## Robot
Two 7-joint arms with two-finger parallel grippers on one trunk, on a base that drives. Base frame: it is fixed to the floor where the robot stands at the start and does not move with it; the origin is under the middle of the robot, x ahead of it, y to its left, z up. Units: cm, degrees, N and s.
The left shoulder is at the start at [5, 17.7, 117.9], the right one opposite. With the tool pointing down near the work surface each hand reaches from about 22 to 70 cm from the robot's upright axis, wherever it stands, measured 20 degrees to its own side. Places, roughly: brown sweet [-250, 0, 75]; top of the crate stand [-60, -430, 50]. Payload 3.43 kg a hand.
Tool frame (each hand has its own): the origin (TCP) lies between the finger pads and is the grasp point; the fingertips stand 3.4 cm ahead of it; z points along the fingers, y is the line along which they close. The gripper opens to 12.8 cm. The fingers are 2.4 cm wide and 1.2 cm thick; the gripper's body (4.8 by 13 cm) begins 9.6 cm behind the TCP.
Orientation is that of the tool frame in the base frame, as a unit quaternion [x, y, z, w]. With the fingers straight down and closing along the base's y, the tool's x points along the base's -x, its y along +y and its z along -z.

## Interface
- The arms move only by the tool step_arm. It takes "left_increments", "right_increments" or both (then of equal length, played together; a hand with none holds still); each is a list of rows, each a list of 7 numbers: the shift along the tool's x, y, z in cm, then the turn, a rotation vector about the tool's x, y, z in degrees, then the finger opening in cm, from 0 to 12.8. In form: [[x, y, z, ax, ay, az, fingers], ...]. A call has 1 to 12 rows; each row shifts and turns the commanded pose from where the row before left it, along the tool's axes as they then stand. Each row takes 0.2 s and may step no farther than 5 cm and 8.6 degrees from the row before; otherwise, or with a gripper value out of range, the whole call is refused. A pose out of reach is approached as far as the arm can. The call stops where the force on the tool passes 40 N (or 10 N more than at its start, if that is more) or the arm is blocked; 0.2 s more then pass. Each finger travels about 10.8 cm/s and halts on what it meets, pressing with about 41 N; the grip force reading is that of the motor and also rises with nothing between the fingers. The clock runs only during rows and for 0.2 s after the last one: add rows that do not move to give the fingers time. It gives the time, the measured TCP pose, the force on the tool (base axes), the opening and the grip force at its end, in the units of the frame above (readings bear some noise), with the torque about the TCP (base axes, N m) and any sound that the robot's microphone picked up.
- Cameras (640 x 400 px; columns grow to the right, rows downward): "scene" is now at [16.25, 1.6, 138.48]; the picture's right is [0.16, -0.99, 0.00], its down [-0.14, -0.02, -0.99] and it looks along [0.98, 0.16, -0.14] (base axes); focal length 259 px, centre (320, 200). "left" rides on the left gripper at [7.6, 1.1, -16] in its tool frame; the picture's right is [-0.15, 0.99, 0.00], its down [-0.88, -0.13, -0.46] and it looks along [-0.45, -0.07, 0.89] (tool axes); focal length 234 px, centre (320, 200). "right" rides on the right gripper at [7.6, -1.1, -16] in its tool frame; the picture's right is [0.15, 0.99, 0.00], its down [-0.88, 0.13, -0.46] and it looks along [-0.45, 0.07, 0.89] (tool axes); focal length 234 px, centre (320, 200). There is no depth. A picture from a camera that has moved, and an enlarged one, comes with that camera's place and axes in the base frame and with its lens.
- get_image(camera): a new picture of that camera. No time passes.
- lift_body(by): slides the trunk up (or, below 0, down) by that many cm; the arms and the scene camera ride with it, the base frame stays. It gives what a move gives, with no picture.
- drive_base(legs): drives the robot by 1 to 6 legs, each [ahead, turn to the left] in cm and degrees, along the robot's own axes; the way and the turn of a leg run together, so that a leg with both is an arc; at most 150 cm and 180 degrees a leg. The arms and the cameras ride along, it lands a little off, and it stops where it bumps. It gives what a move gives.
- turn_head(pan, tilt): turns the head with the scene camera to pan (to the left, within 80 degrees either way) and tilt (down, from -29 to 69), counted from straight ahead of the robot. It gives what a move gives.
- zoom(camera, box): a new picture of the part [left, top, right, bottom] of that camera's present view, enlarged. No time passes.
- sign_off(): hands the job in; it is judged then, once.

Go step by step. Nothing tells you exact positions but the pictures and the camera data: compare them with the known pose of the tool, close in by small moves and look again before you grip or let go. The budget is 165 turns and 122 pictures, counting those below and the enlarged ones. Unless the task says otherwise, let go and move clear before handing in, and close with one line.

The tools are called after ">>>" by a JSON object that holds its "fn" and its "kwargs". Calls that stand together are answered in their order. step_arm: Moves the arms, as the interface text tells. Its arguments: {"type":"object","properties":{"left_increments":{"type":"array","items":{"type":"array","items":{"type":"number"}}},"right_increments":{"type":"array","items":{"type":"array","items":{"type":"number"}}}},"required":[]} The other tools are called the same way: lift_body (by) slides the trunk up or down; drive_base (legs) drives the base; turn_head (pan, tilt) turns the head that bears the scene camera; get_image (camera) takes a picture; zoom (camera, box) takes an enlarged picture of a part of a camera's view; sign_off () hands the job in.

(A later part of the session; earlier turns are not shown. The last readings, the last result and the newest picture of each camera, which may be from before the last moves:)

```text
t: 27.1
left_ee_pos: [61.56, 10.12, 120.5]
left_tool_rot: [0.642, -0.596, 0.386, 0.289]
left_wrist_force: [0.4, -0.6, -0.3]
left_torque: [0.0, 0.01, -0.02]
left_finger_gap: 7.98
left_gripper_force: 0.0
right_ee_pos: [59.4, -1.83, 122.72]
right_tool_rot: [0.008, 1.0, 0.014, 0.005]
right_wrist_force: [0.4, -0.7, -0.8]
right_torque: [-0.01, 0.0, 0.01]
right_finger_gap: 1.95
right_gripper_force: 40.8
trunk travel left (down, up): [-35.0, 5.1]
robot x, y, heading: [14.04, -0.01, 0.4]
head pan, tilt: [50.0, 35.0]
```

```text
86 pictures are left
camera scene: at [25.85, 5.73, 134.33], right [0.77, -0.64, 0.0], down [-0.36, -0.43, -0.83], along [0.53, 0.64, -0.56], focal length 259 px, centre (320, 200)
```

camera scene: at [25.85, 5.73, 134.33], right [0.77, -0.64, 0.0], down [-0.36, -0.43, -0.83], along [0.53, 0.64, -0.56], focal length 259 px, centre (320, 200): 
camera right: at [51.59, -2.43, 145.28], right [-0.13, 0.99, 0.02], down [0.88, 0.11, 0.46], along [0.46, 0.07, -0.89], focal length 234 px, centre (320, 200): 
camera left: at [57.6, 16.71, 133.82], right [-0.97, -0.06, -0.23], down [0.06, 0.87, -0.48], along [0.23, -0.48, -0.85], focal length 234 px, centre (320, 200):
-----
> WHAT IS ASKED
Using the material above, copy every line in which the string "pictures" occurs.

> EXERCISE OUTPUT
Go step by step. Nothing tells you exact positions but the pictures and the camera data: compare them with the known pose of the tool, close in by small moves and look again before you grip or let go. The budget is 165 turns and 122 pictures, counting those below and the enlarged ones. Unless the task says otherwise, let go and move clear before handing in, and close with one line.
86 pictures are left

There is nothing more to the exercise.